If you’re just joining us, Rekers, a Baptist minister who worked with James Dobson to create the right-wing Family Research Council, has long been a virulently anti-gay crusader. It was interesting, then, when we learned this week that Rekers hired a young, male prostitute to join him on a European vacation last month. Rekers met his travel companion on a website devoted to connecting gay escorts with clients.
We talked over the weekend about the $60,900 Rekers received to bash gays in court, at the behest of Florida Attorney General Bill McCollum (R), currently a leading gubernatorial candidate. As it turns out, that was just the retainer.
The state of Florida paid George Rekers — the anti-gay leader recently caught with a male escort — $120,000 to testify against allowing gay couples to adopt children, testimony that was deemed not credible by the judge.
Rekers was paid a $60,900 retainer. He also received a $59,793 payment for hourly billing, according to the Department of Children and Families, for 402 hours at about $150 per hour. The payments were made by the office of the Florida attorney general, Bill McCollum, which was defending the DCF’s policy.
Keep in mind, McCollum used taxpayer money to have Rekers characterize gays as being incapable of providing a home for children, testimony so ridiculous that the judge chose to dismiss it out of hand. Floridians didn’t exactly get much bang for the buck.
Indeed, the heart of the controversy here is McCollum’s bizarre judgment and questionable use of taxpayer money. Rekers was, in effect, part of a sad, right-wing scheme — collecting big checks to say crazy things in court. But the real question is why McCollum personally intervened to deliver Rekers a lucrative, publicly-financed, intolerant payday.
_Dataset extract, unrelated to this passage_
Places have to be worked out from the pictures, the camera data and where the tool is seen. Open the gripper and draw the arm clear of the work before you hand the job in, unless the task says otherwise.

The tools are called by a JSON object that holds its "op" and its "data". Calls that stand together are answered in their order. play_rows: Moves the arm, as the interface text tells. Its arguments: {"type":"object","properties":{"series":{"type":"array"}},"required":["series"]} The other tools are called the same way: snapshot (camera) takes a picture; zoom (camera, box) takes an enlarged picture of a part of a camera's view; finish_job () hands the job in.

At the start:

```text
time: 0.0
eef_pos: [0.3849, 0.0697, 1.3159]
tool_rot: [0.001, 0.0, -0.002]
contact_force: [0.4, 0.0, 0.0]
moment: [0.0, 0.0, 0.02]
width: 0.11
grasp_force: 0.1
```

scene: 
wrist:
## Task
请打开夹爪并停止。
It seems like the kind of revelation that could have political reverberations. Bill McCollum used $120,000 in taxpayer money — far more than most Americans earn in a year — to pay Rekers to make ridiculous and unsubstantiated claims against gay people. And then we find out that Rekers also gallivanted through Europe with a male prostitute.
McCollum has been leading in most statewide polls in Florida’s gubernatorial campaign, but this one should leave a mark.
Postscript: Reader V.S. reminded me that Rekers worked with other state governments to defend anti-gay laws, too. An enterprising researcher with time on his/her hands might be able to track down just how lucrative Rekers’ racket was.